Optimization of the grain boundary diffusion process by doping gallium and zirconium in Nd–Fe–B sintered magnets

Abstract

As the channel for grain boundary diffusion (GBD) in Nd–Fe–B magnets, grain boundary (GB) phases have a very important effect on GBD. As doping elements that are commonly used to regulate the GB phases in Nd–Fe–B sintered magnets, the influences of Ga and Zr on GBD were investigated in this work. The results show that the Zr-doped magnet has the highest coercivity increment (7.97 kOe) by GBD, which is almost twice that of the Ga-doped magnet (4.32 kOe) and the magnet without Ga and Zr (3.24 kOe).

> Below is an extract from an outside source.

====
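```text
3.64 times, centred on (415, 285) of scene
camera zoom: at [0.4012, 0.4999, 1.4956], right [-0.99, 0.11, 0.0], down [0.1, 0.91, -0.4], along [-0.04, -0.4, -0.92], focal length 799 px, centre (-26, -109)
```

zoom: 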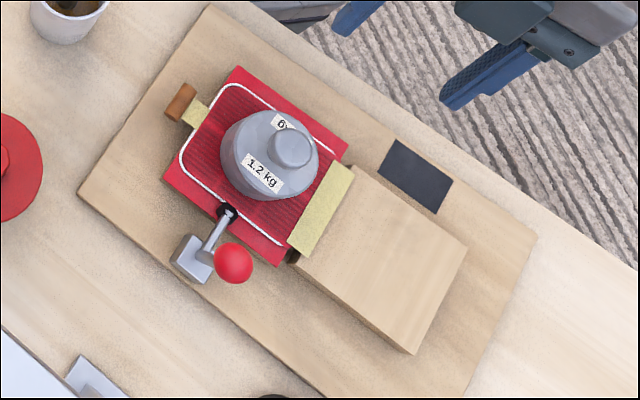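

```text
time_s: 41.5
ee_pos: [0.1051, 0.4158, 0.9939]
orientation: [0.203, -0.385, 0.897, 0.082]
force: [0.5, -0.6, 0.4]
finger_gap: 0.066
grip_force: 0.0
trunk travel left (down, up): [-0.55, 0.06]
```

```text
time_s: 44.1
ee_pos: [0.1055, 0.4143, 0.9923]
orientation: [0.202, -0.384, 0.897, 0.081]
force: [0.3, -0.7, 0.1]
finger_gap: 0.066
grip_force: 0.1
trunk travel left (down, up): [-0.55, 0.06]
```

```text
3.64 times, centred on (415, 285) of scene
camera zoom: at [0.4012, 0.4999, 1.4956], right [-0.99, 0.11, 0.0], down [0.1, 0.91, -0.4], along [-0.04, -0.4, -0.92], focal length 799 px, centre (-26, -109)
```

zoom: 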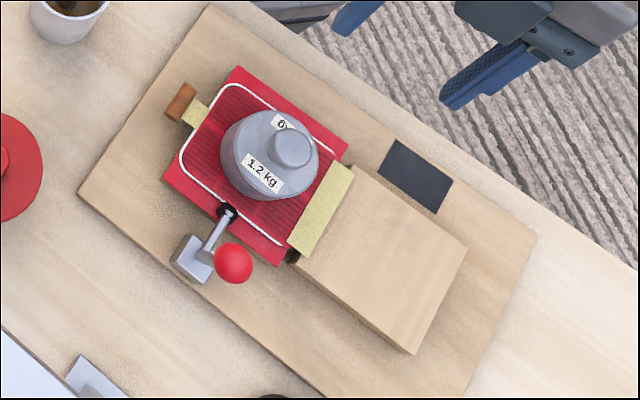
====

Microstructure analysis shows that ZrB2 formed in the Zr-doped magnet plays a key role in increasing the diffusion depth. A continuous diffusion channel in the magnet can form because of the presence of ZrB2. ZrB2 can also increase the defect concentration in GB phases, which can facilitate GBD. Although Ga can also improve the diffusion depth, its effect is not very obvious. The micromagnetic simulation based on the experimental results also proves that the distribution of Tb in the Zr-doped magnet after GBD is beneficial to coercivity. This study reveals that the doping elements Ga and Zr in Nd–Fe–B play an important role in GBD, and could provide a new perspective for researchers to improve the effects of GBD.